They connect us and take us places. We use them daily to get to where we want to be, or maybe away from where we don’t. Without them, we would have far less or more difficult access to just “getting around”. I suppose ferries and other means of traversing waterways, valleys, and chasms would be in much higher demand.
The photo above is of one of my favorite, taken several years ago. Not because the bridge itself is spectacular, but this photo reminds me of a place where I spent a great amount of time; running, going on walks and hikes, riding my bike, and even rollerblading with family and friends. Good conversations, hard conversations. Being all by myself, or sometimes in a throng of others. Early in the morning to late at night. Just seeing that photo takes me back to a multitude of memories! I’ll share some photos of other bridges, which have collected on my phone through the years. It’s likely you may recognize at least one, while some of the others will definitely be obscure. There’s a duplicate or two as well, taken at different times and from different angles. Some of my favorite bridges I’ve seen are the covered bridges in New England. I was able to photograph several, but sadly those are stored away on a flash drive somewhere and not easily accessible to me at the moment.
Bridges are not just used in a literal sense for walking on, driving on, etc. They are often used in metaphor. “Building bridges” – all about connecting with others. “Burning bridges” – very much the opposite. “Bridging the gap” – helping people connect ideas or minimize their idealogical differences. “Crossing the bridge” – coming to see a different perspective. “On the bridge” – stuck between two ideas. Bridges are used in song, and people name movies after them. People speak of them in speeches and leadership conferences. People even explain the gospel with them. Okay, well…at least the salvific part of what is often referred to as the gospel.
I am, it seems, in no way the only one who has a thing for bridges.
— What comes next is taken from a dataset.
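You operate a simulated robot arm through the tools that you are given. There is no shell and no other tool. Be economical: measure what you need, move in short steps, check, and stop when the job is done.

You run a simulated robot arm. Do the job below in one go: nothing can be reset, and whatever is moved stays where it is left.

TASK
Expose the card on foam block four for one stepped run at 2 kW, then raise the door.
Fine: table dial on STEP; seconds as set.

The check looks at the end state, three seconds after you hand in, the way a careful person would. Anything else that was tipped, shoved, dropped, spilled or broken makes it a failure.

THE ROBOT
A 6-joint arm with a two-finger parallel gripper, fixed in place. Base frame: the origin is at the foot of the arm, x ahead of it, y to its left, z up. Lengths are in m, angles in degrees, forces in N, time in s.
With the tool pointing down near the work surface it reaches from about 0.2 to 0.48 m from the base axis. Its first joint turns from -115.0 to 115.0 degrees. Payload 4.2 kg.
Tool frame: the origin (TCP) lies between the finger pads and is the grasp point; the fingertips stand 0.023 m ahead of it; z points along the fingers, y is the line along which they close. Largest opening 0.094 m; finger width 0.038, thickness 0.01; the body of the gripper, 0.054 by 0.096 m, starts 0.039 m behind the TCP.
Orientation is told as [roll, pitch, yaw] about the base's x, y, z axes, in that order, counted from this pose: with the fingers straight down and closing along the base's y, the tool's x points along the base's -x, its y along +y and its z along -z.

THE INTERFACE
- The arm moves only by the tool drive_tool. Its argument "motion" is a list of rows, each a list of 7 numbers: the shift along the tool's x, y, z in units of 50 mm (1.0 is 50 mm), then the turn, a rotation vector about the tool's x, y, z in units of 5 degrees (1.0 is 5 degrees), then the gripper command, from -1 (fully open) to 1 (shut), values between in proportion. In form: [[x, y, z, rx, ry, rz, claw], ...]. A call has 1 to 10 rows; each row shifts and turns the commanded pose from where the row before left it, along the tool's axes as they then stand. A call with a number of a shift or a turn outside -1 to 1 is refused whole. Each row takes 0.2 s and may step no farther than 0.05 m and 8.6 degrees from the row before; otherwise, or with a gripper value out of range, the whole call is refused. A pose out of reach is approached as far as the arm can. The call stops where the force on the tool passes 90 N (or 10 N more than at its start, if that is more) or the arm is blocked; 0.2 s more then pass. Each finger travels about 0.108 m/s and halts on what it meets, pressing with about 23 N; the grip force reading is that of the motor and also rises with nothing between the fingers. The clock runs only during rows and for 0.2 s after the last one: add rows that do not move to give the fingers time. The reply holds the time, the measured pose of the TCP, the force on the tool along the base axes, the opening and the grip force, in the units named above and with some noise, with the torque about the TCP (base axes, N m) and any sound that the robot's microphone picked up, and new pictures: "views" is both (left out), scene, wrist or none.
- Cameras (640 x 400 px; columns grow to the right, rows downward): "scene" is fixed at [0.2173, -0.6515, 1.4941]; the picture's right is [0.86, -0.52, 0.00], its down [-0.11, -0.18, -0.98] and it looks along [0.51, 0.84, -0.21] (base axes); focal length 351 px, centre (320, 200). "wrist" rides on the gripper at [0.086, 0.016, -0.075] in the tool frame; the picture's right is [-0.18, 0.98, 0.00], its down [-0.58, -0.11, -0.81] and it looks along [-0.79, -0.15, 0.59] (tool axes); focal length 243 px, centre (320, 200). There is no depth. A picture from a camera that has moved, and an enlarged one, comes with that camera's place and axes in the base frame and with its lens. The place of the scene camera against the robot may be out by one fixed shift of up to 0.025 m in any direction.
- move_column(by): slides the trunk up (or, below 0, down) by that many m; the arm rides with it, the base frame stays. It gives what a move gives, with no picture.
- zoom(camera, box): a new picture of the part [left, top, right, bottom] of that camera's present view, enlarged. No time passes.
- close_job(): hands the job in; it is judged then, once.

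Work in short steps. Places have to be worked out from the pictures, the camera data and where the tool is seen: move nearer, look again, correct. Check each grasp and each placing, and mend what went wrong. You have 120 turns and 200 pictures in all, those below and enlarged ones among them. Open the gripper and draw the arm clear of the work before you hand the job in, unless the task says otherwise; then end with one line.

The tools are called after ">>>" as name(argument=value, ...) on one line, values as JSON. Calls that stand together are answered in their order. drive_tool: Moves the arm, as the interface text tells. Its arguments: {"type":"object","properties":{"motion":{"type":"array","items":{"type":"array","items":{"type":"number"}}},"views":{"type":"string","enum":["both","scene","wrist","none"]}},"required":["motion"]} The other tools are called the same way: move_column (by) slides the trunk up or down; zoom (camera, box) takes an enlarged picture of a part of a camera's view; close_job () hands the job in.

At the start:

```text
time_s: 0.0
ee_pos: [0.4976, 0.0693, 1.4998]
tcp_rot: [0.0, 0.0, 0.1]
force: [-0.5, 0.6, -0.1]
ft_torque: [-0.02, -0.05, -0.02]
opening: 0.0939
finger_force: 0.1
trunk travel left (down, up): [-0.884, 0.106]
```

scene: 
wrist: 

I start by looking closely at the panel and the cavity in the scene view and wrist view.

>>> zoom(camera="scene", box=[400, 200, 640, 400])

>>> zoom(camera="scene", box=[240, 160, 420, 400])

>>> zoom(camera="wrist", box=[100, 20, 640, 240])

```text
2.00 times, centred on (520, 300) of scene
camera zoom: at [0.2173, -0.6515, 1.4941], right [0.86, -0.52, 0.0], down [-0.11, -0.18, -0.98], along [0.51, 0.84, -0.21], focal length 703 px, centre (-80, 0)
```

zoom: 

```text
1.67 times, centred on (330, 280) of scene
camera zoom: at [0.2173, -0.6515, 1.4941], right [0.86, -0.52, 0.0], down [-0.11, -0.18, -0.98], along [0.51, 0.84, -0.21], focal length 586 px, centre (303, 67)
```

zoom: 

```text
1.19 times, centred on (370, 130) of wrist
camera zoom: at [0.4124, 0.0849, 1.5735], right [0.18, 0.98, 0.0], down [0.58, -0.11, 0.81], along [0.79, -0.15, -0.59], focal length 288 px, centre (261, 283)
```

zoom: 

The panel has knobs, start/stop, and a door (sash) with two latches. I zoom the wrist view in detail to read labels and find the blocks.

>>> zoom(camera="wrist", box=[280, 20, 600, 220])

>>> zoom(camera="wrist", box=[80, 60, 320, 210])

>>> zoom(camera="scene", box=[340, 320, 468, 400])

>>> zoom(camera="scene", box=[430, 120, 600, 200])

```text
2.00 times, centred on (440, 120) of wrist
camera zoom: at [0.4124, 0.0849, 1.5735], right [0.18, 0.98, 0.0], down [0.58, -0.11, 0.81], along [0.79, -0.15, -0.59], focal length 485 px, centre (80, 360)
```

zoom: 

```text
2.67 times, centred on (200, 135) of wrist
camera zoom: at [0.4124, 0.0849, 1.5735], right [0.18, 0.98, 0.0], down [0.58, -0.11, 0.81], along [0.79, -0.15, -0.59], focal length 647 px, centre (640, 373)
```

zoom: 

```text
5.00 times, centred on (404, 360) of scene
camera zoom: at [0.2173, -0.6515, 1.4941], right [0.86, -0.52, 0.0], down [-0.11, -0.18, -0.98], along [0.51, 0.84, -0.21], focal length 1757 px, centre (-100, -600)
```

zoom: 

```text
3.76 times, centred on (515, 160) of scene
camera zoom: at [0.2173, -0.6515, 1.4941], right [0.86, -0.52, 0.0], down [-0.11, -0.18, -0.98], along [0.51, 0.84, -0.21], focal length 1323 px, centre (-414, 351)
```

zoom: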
I’ve been thinking lately of how people have often been the “bridges” in my life – connecting me to experiences that I would otherwise simply not have. Some have been good friends. Others, I’ve barely known. I’m feeling a bit of nostalgia and regret as I think about how I’ve “walked on” and even “run over” some of those people. Not just walked with or run alongside – how I wish I could say that is true. But rather, I used them for my own gain to get me where I wanted to go. I am sorry.
Where I wanted to go hasn’t turned out to be nearly as important as those people I met along the way.
Some of them, thankfully, have turned out to be lifelong friends – even in spite of my short-sightedness and selfishness. Some of them, I’ve simply lost. There’s some grief and catharticism in simply acknowledging that.
A few months ago, I returned back to the area where I lived during most of my childhood and teenage years, and then again with my young family for several years. I am known here in some circles – in some ways. I’m not known for who I am. Not really. I’m known for who they once knew me to be. Depending on which season of life they know me from, that can be a far different person! It is a peculiar thing to be so familiar with where I find myself, and yet so unknown. It makes me unsure of myself, of my place. I am endeavoring to rebuild or strengthen bridges into some of the same parts of the community where I’m known, while also wanting to build connetions into some new areas as well. It’s challenging!
This blog itself has proven to be a bridge for me. As someone who has become very anti-socials, I still desire to have a “voice”. Even when I was pretty into the socials, I began this blog with the hopes of connecting people and connecting with people. Through the comments I’ve received here, I’ve had opportunity to travel into new places, through the eyes of others – creatives, writers, poets, and all of them thinkers and fellow sojourners. I’m grateful!
This blog has also become a mental bridge for me – a connecting my creative / metaphorical way of thinking and approaching the world with my more rational, methodical self. That helps me be more integrated on a holistic level, which has layers and layers of benefits!
You’re right, I recognized one bridge. 🙂 And I know all too well what it feels like to be known not for who I am right now but for whom people knew me to be in the past. It’s a huge block in the road to building bridges. I wish you well in your journey and I’m glad to walk alongside for awhile.